**EXERCISE DESCRIPTION**
Select lines where the word "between" appears.

>> BEGIN DATASET EXCERPT

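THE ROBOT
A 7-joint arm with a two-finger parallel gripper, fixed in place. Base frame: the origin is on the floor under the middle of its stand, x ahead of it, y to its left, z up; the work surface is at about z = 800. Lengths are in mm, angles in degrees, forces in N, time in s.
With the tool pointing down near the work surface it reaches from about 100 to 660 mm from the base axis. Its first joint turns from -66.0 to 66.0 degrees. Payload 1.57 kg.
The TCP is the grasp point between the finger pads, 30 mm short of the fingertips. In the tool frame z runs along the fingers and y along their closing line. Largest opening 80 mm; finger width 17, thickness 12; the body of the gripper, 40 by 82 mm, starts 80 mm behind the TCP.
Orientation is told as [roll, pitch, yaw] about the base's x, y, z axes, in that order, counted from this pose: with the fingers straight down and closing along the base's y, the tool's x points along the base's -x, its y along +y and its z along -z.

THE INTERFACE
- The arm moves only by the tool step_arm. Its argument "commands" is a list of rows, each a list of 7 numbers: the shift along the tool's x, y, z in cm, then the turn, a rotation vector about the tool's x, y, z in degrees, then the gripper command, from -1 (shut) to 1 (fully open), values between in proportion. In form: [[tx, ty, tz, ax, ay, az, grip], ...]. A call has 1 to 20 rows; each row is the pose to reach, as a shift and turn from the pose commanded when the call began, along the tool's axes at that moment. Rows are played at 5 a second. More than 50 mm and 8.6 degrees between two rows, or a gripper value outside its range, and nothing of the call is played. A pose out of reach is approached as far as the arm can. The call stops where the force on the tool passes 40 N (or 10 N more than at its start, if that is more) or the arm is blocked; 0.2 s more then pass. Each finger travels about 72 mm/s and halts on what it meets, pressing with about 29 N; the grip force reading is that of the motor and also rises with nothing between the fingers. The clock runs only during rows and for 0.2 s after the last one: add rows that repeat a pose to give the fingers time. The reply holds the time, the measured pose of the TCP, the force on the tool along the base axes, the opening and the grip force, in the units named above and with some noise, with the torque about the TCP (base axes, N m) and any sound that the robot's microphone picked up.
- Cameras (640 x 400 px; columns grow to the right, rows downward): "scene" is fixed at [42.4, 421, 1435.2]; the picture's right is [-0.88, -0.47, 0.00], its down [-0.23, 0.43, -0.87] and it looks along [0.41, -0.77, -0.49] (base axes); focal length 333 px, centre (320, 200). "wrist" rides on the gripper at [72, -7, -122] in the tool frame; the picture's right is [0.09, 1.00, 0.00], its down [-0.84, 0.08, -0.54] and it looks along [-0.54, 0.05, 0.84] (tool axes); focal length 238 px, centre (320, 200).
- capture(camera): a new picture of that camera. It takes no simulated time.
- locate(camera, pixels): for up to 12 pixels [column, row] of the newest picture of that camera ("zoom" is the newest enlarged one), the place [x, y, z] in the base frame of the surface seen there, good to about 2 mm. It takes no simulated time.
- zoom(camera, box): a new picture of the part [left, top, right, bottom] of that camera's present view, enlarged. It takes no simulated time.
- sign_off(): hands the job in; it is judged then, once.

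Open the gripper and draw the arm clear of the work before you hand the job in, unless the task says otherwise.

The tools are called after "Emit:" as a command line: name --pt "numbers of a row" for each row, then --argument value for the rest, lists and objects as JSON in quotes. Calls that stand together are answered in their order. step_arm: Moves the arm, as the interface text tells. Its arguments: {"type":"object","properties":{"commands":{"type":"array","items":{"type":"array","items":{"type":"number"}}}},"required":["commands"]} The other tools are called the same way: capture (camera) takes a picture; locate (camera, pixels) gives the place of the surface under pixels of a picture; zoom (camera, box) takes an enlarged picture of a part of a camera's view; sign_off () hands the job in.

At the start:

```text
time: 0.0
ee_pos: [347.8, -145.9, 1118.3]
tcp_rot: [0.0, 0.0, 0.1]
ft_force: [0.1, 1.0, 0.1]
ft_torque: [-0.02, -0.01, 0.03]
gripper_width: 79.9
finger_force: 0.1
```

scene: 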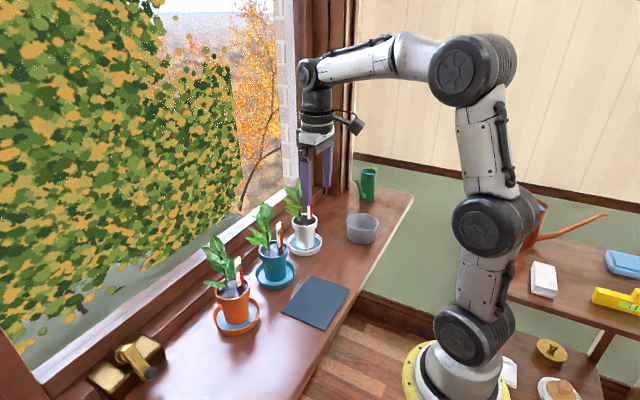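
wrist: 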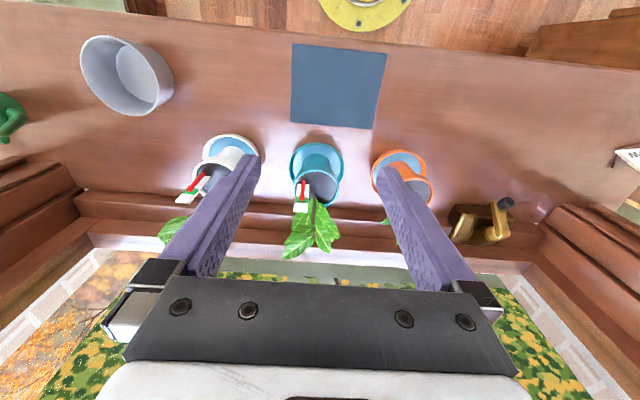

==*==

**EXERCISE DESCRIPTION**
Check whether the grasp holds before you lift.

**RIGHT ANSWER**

>> END DATASET EXCERPT

**RIGHT ANSWER**
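The TCP is the grasp point between the finger pads, 30 mm short of the fingertips. In the tool frame z runs along the fingers and y along their closing line. Largest opening 80 mm; finger width 17, thickness 12; the body of the gripper, 40 by 82 mm, starts 80 mm behind the TCP.
- The arm moves only by the tool step_arm. Its argument "commands" is a list of rows, each a list of 7 numbers: the shift along the tool's x, y, z in cm, then the turn, a rotation vector about the tool's x, y, z in degrees, then the gripper command, from -1 (shut) to 1 (fully open), values between in proportion. In form: [[tx, ty, tz, ax, ay, az, grip], ...]. A call has 1 to 20 rows; each row is the pose to reach, as a shift and turn from the pose commanded when the call began, along the tool's axes at that moment. Rows are played at 5 a second. More than 50 mm and 8.6 degrees between two rows, or a gripper value outside its range, and nothing of the call is played. A pose out of reach is approached as far as the arm can. The call stops where the force on the tool passes 40 N (or 10 N more than at its start, if that is more) or the arm is blocked; 0.2 s more then pass. Each finger travels about 72 mm/s and halts on what it meets, pressing with about 29 N; the grip force reading is that of the motor and also rises with nothing between the fingers. The clock runs only during rows and for 0.2 s after the last one: add rows that repeat a pose to give the fingers time. The reply holds the time, the measured pose of the TCP, the force on the tool along the base axes, the opening and the grip force, in the units named above and with some noise, with the torque about the TCP (base axes, N m) and any sound that the robot's microphone picked up.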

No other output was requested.